EXERCISE SET:
[A] Take the provided text and repeat only what runs from "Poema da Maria" through "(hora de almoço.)".
[B] Resume the provided text where it left off.

PROVIDED TEXT:
2016/04/29

Hospício

Levei tempo a perceber, mas finalmente tornou-se claro. Não é o homem que não quer saber das árvores da ilha. São as árvores da ilha - um jambeiro, uma araucária do Chile, três coralinas da Abissínia e os dois dragoeiros cujas copas se unem no portão do hospício - que não querem saber do homem.

2016/04/27

Caniçado

A casa do Caniçado. No portão, de mão dada à Vitória, espero que a minha mãe chegue do dispensário. Está sol, calor, a luz fere os olhos e ilumina um horizonte aberto, com poucas casas, sem árvores, animais ou gente. No caminho de terra vermelha, ao longe, vejo a silhueta de uma mulher. À medida que se aproxima, percebo que é a minha mãe. Reconheço-a por causa da blusa que veste: branca, com uns estranhos desenhos, animais de longas patas, árvores de copa azul, figuras surrealistas, desfeitas, derretidas, que, a esta distância, associo aos quadros de Dali. Certa de que é a minha mãe, largo a mão da Vitória e corro na sua direcção. Pequena, três, quatro anos, abraço as suas pernas, enterro a minha cara no seu corpo. Só quando a mulher me pega ao colo e, rindo, me entrega à Vitória, percebo que me enganei. A minha primeira memória é de desilusão e perda. Quando a minha mãe morrer, continuarei a procurá-la nos sonhos, nos objectos, nas outras mulheres. E haverá sempre amanhã. 

2016/04/25

Pedras



Poema da Maria Teresa Horta, voz da Teresa Paula Brito, a mulher de olhos claros que cantou "Verdes Anos". Os quatro poemas do disco pertencem ao livro "Minha Senhora de Mim" da Maria Teresa Horta, proibido pela PIDE. Pergunto-me: somos herdeiras dignas das mulheres de Abril? Respondo por mim. Não sou. 

2016/04/22

Ingénua Manuela



(hora de almoço.)

DATA SHOWN:
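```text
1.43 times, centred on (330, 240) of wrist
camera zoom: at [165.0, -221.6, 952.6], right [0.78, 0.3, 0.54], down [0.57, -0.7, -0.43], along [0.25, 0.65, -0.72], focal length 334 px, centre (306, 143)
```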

ANSWERS FOR THE TASKS:
[A]
Poema da Maria Teresa Horta, voz da Teresa Paula Brito, a mulher de olhos claros que cantou "Verdes Anos". Os quatro poemas do disco pertencem ao livro "Minha Senhora de Mim" da Maria Teresa Horta, proibido pela PIDE. Pergunto-me: somos herdeiras dignas das mulheres de Abril? Respondo por mim. Não sou. 

2016/04/22

Ingénua Manuela



(hora de almoço.)

[B]
Futuro radioso

Encontro o meu pai já de pijama, sentado em frente da televisão. Beijo-lhe o cabelo, sinto o aroma da loção capilar que usa há muitos anos e sento-me no sofá. O que estás a ver?, pergunto. Não responde. Olha a televisão como se o aparelho fosse uma feiticeira capaz de encantamentos e canções mágicas. O meu pai está hipnotizado. Olho à procura da razão de tal pasmo. Imagens de abandono e desolação. Uma piscina coberta, um tanque profundo, vazio, descarnado, o fundo de ladrilhos soltos. Blocos habitacionais, ruas e ruas, alamedas, avenidas, de blocos de apartamentos, todos iguais, casas que parecem clones, umas atrás de outras, numa arquitectura assexuada, traçada em linhas paralelas e perpendiculares. Ninguém caminha por aquelas ruas. Ninguém habita aqueles apartamentos. Uma floresta rompe os espaços abertos, as raízes grossas tomam conta dos passeios, das estradas e dos cruzamentos. Árvores frondosas, de folhagem brilhante e frutos envernizados, impedem as ruas de receber luz. A cidade é azul e sombria. Centáureas gigantes, carnívoras, mostram os seus cardos roxos. A câmara passa depois para o interior dos apartamentos dos blocos habitacionais. Paredes de tinta estalada, objectos esquecidos. Um cadeirão de braços forrado a napa vermelha, uma cadeira de espaldar tombada. Posters gigantes: Brejnev, Chernenko, Gorbatchov. No parapeito de uma janela estão dois peixinhos de borracha amarela. Pelo chão desses apartamentos, em nichos de lixo e entulho, há bonecas de corpo rijo, pose estática, pernas abertas. Dormem de olhos abertos um sono eterno. Um parque de diversões. A roda gigante tem cabines folheadas de chapa amarela. Campânulas solitárias balouçando ao vento. Há também um carrossel de cavalos que sorriem, mostrando a beleza da sua dentadura equídea. Percebo tratar-se de uma cidade abandonada, uma pompeia soviética. Que cidade é esta, cristalizada no tempo e no espaço, que mostra a beleza do silêncio e do vazio?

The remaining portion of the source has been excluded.